Q: You also explore cultural imperialism, how we’re not just victims of it, but perpetrators as well. Who are we ignoring or actively erasing?

A: “I guess, like I had mentioned, we are ignoring a lot of our own stories, right? Like, for sure, we are oppressing a lot of stories that happen in this country, relegating them to say like a hyphenated category, you know? Like, let’s say someone who comes here from another country, that has lived here for generations, it will always be a hyphen-Canadian stories, they will never be considered just Canadian stories, unless they are either Franco or Anglo. At the same time, a lot of these stories that are happening within this country called Canada that are from the indigenous nations that are all over this country, they’re always kind of relegated to some kind of specialized interest. And, that way, it’s centering Anglo Franco Canadian as the only acceptable narrative of what Canada is, when there are so many different tangents happening and I think that’s what makes Canada interesting.”

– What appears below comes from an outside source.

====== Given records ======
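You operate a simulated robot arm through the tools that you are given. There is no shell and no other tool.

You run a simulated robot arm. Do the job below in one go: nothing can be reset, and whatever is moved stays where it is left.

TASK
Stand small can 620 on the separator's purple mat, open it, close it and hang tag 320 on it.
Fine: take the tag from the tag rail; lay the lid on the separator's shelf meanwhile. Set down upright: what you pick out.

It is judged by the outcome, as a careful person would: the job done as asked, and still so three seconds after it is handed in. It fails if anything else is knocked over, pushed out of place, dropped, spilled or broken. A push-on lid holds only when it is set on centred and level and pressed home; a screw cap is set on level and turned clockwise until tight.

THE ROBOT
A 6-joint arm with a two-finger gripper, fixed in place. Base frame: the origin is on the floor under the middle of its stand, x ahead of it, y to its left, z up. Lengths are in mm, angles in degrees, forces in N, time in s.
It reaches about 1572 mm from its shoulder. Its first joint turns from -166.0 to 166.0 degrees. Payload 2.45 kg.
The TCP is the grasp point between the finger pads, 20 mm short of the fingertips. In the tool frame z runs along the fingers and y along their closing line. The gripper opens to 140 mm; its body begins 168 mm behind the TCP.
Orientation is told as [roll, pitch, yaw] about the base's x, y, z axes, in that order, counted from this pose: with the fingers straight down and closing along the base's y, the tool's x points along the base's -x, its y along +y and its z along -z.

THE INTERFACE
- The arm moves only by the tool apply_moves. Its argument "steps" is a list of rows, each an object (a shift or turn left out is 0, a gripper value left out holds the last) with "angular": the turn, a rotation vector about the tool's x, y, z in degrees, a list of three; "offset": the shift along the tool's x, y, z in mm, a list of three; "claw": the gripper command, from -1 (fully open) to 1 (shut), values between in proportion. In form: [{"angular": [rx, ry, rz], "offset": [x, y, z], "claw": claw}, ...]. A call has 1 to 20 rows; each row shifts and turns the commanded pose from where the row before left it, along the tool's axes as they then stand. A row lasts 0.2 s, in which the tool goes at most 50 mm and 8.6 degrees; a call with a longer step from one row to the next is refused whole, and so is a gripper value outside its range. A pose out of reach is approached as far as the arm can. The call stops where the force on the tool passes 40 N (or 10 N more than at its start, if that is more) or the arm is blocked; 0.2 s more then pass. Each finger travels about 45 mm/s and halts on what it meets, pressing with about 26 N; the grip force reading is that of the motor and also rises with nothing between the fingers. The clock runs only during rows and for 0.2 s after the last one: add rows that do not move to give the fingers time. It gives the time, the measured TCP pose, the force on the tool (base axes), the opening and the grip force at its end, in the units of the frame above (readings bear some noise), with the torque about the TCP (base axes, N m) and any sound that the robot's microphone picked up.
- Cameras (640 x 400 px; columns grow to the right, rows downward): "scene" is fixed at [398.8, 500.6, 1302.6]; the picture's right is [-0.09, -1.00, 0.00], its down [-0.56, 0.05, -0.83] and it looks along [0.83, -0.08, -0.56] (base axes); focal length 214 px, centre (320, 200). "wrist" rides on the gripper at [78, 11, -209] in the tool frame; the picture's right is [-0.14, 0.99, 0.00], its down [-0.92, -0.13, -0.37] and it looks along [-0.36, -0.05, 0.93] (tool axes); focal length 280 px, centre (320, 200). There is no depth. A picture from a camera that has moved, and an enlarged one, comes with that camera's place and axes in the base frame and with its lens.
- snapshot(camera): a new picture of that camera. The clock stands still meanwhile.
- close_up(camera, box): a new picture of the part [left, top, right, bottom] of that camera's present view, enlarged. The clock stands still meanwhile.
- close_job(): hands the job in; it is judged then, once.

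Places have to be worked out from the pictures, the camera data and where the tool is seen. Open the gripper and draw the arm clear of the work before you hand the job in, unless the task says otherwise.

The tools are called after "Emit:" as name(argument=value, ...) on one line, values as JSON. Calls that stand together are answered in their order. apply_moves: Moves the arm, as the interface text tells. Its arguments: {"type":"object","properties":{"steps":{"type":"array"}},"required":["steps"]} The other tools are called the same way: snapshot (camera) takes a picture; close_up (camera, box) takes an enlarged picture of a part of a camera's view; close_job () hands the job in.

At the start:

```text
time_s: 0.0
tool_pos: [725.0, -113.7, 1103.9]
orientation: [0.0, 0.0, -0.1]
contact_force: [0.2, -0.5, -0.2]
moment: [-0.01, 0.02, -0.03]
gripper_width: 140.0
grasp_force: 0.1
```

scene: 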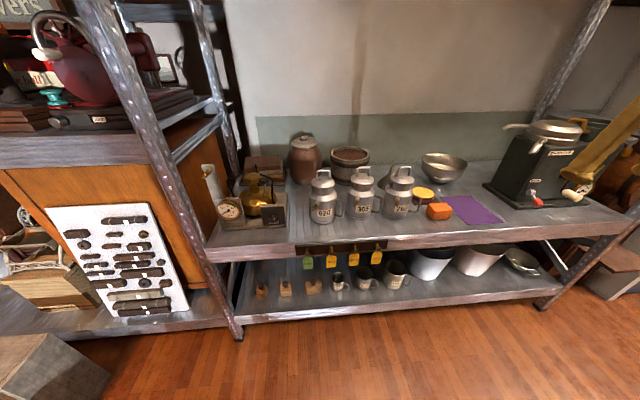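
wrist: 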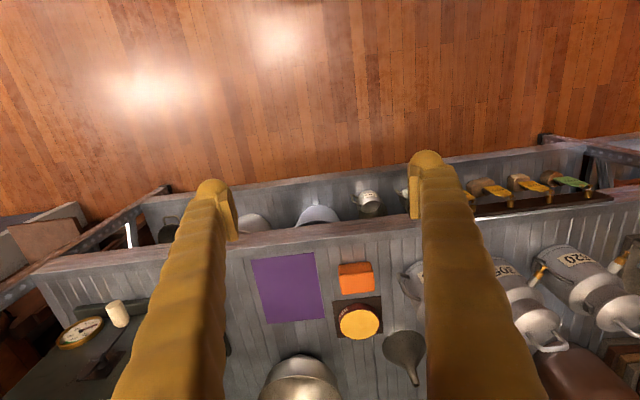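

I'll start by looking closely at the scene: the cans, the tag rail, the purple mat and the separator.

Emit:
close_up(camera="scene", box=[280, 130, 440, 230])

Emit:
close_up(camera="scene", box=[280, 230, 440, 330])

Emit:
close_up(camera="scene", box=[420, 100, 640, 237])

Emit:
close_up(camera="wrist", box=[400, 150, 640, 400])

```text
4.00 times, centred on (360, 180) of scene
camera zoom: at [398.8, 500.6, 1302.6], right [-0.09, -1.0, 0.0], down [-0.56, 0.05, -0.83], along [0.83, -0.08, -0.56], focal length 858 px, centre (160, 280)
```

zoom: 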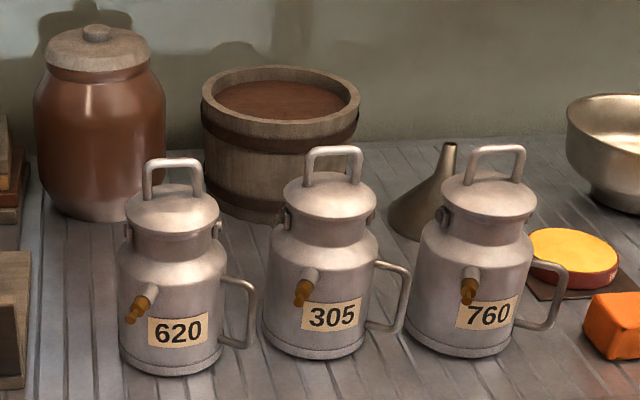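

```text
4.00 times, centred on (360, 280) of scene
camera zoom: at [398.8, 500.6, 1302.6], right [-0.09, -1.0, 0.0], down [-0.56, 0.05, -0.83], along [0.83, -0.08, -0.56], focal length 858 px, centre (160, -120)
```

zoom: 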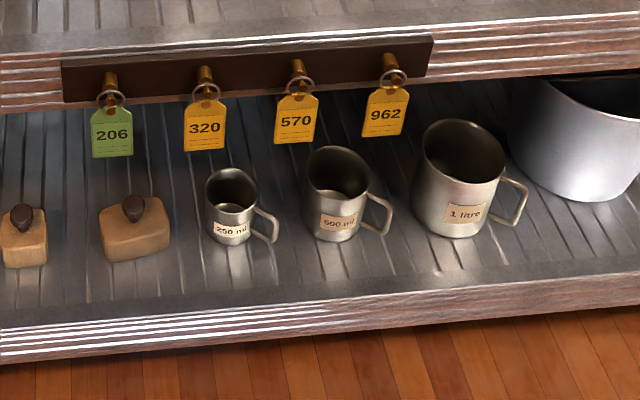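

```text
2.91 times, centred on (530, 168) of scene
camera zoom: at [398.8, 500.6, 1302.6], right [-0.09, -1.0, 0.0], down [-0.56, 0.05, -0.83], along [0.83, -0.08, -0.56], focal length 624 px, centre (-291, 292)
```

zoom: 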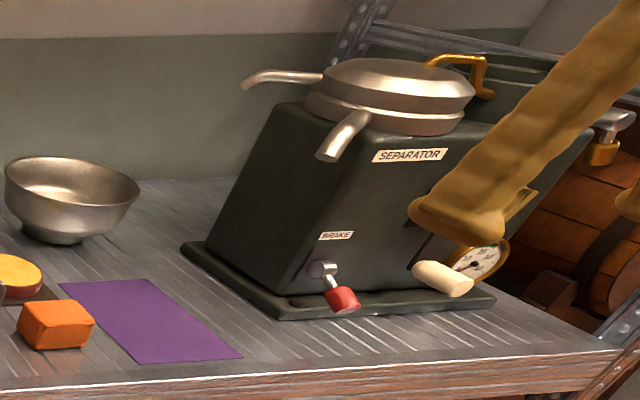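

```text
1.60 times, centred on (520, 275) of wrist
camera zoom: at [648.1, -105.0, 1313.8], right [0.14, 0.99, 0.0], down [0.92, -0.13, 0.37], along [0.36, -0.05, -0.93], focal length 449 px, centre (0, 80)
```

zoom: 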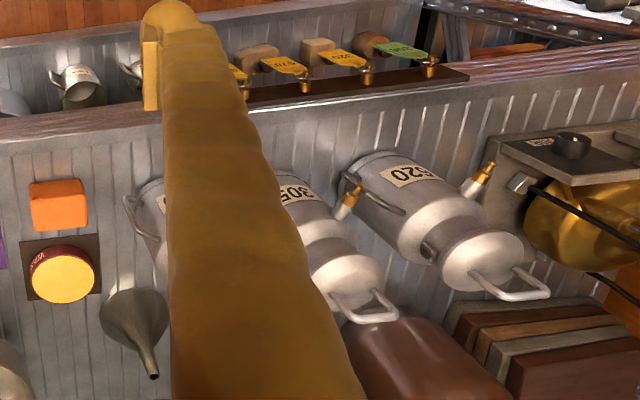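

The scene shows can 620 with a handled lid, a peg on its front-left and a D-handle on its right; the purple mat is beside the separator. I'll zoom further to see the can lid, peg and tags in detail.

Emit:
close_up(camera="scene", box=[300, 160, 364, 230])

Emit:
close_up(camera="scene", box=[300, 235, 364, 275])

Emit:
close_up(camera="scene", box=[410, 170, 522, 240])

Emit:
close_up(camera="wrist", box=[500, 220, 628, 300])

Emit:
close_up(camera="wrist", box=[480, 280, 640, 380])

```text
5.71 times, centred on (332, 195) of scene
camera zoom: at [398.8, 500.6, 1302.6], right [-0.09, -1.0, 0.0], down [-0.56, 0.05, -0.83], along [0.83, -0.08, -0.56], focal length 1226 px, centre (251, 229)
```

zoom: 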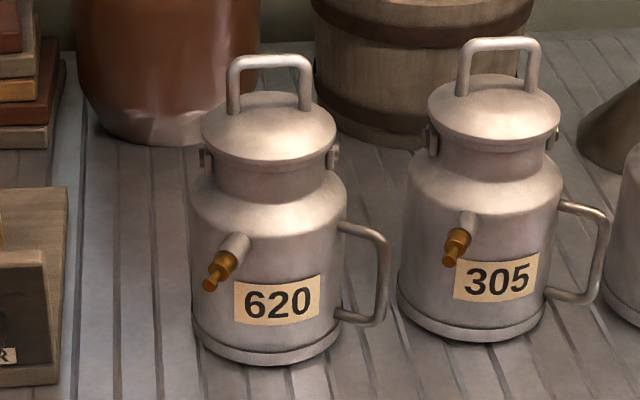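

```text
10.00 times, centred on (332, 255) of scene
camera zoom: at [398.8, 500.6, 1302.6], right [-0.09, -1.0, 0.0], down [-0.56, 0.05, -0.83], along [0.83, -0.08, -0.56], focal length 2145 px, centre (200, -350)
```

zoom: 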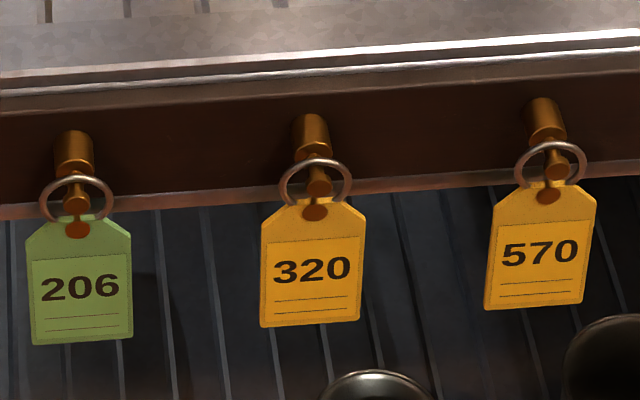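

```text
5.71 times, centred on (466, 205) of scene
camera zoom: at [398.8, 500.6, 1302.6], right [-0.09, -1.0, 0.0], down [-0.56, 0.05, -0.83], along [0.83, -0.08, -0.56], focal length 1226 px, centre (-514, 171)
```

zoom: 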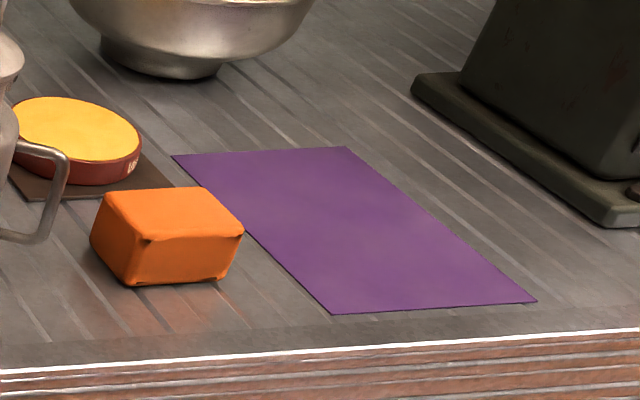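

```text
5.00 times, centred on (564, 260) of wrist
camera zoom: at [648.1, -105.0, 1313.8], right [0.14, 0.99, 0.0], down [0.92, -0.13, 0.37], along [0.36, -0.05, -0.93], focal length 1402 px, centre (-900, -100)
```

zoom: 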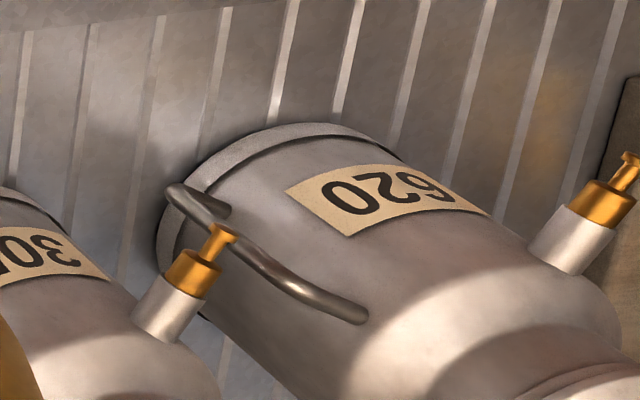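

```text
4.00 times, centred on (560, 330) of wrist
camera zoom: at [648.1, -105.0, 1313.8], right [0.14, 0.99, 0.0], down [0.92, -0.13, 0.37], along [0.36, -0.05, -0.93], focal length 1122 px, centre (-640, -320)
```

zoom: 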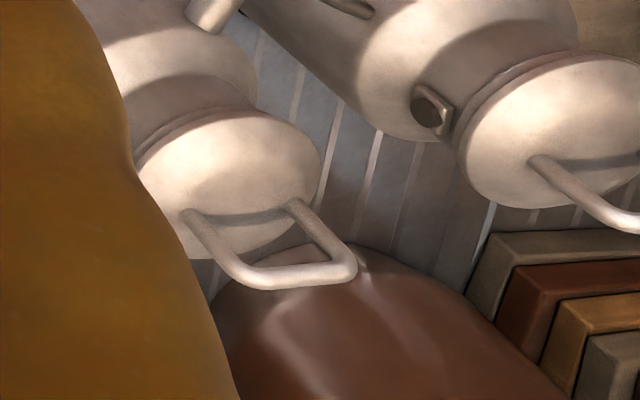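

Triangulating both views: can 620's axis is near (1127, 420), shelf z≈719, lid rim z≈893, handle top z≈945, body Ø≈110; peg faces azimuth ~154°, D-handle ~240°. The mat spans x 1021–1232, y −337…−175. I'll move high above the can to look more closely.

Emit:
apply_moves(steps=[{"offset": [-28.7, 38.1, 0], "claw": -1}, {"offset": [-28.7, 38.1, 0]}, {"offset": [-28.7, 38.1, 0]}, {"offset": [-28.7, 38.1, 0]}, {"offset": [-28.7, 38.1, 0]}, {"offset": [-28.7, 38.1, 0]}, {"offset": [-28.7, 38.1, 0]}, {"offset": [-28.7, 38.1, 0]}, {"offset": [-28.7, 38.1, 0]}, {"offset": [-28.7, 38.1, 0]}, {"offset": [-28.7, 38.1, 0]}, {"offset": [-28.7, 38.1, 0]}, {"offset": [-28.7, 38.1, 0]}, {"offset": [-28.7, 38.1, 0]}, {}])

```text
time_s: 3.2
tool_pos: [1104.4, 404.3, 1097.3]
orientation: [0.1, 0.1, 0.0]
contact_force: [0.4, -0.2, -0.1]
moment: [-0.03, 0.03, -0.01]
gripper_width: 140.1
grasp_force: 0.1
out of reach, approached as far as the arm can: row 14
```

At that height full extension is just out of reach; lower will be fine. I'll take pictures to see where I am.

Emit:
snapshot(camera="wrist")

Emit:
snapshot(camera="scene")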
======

Q: By the end of the book, Fung admits she’s never really felt like a Canadian as, to her, that is really just a term for a polite white person who is not an American.

A: “I’m looking a little bit deeper into the history of Canada, which was formed as this idea for, like, hardy folks from Northern Europe to combat this idea that America has become this republic for everyone, whereas Canada was formed from this idea that, ‘Oh no, we are just for, like, hardy white people. That narrative has been twisted into this polite narrative of we love the outdoors and hockey and all these things, but it comes from quite an insidious background that we don’t talk about. And [if] we don’t talk about it, we can’t ever confront it and deal with it, and deal with the ramifications of what that has meant for everyone else who lives here.”

Fung also doesn’t feel wholly Chinese anymore either, but does regrets not “seeing” Indigenous people and their experiences sooner. She certainly does now.

Before I Was a Critic, I Was a Human Being is available from Book*hug Press. Fung will appear at Massy Books in Vancouver at 7:00 p.m. on May 16th and at the Richmond Public Library at 1:00 p.m on May 18th.